CEO Blog

by Brenda Martin

Brenda is an energy policy and planning practitioner. She has worked as an implementer of small-scale renewable energy projects, a researcher on issues of electricity planning (particularly as these relate to renewable energy and nuclear power) and a facilitator of transition process. She is interested in South Africa’s continued socio-political energy transition toward a larger share of renewable power supply and the realisation of opportunities for both energy security and socio-economic growth within this.

Wind and Socio-Economic Development in SA

 Big growth markets for onshore wind power are presently mostly outside the OECD, with the exception of Turkey. The booming markets are in the developing world, including the global South. This pattern is also broadly true for utility scale, grid connected Renewable Energy more generally.

The inertia gripping traditional wind markets like Spain is also a good metaphor for the largely marooned, international climate negotiations. The Kyoto Protocol is stuck in quicksand and sinking away slowly but surely. 

The Sustainable Energy For All initiative launched by Mr Ban Ki-moon, Secretary General of the United Nations in September 2011, marks a new approach of creating solutions on the ground in a bottom-up manner - where implementation does not have to wait forever for political unanimity in a world where many other priorities erroneously appear to be more urgent and pressing.  With the critical COP 21 in Paris looming, the world is badly in need of good news about our climate. Perhaps more than anything else, we need to defeat the perception of zero-sum,” either/or” polarity of climate protection and socio-economic development.    

This is the geopolitical context for renewable energy in South Africa.   

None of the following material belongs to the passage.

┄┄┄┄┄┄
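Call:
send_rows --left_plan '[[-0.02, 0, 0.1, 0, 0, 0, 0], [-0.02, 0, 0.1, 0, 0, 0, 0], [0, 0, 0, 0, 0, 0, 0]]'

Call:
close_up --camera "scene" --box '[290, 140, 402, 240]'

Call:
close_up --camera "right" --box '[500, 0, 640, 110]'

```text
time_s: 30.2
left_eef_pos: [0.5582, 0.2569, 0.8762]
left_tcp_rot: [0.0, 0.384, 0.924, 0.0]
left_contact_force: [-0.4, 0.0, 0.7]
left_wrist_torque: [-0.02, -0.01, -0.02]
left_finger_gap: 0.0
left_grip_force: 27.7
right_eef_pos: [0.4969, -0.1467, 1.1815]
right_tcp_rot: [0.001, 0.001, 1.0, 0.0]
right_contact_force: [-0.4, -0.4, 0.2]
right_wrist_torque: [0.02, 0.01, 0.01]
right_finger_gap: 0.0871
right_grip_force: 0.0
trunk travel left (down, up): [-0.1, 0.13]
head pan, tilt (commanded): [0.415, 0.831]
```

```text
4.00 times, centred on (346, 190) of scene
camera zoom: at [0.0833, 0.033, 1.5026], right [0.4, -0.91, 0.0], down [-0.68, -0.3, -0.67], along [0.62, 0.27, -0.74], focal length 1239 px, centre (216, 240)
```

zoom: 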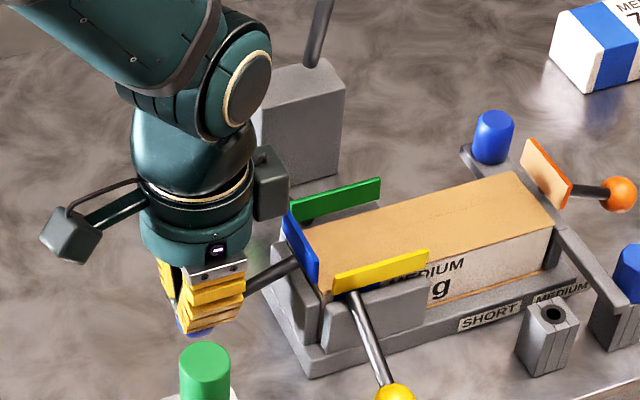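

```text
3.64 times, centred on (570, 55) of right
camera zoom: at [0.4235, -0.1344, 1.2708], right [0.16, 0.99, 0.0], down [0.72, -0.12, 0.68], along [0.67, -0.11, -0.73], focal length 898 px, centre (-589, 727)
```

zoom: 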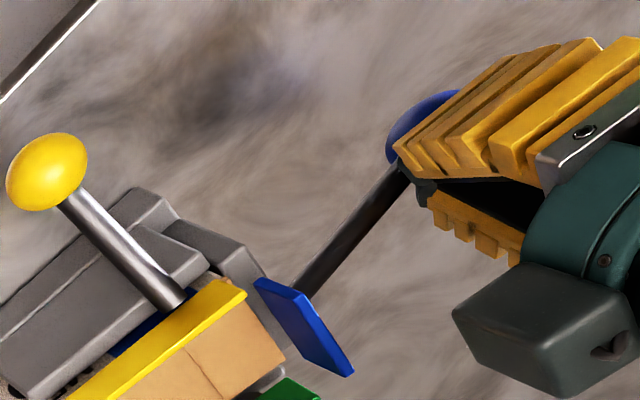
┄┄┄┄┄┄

If we drill down to the specifics of what is happing on (and going into) the ground, we see a wind sector that will grow in this calendar year from 10 t0 1,000 MegaWatts installed, from eight wind turbines in a country as large as Germany, Italy and France put together to perhaps 400 turbines spinning by the time we wave 2014 goodbye. This growth will continue in the medium and long term. A bit like the offspring of tall parents, there will be growth spurts and slowdowns, but we know this youngster will grow exceedingly tall in due course.

This is good news. Electrons on the grid at a price that has been as low as 30% below the cost of new coal, even when coal’s huge pollution costs are conveniently forgotten. If it went no further, we would be correct to conclude that climate protection in South Africa is more than affordable – it is profitable.

This though is merely the opening act to the main attraction. The really good news story is that wind power and its sister renewable energy projects in South Africa will unlock rural development and socio-economic upliftment at a scale that is almost certainly unmatched by anything the private sector has achieved or attempted in the country ever before.

How does this work? Much credit must go to the designers of the competitive Renewable Energy Independent Power Procurement Programme, working in the Department of Energy and the National Treasury. With rare perspicacity, they designed the system to ensure that the scorecard rewards projects for the degree to which they invest in communities around wind farms. This might be training, job creation, skills development, education or social care. Each prospective project puts forward a detailed plan that ultimately becomes part and parcel of the contractual terms and  conditions granting the developer a 20 year Power Purchase Agreement. The social compact becomes a contractual obligation, and in this manner compliance can be policed and ensured. Best practice on community development in this manner is made into a competitive advantage and the process of evolution is set into play: many are launched, only the best and fittest will survive.

The amounts that will go into communities are truly mind-boggling. Just the presently confirmed wind projects of nearly 2,000 MW’s will invest more than ZAR 5 billion into community development in the next 20 years. The same pattern is occurring in other renewable energy projects.  The positive effect on rural communities can only be profound.

And voila, there we have it! Climate protection and socio economic development in one elegant swoop.

In Africa, there are 590 million people without access to electricity. The models might look somewhat different, the solutions might be more distributed, but the principle remains: there is synergy between climate protection, renewable energy and socio economic development.

This is a story that needs to be told.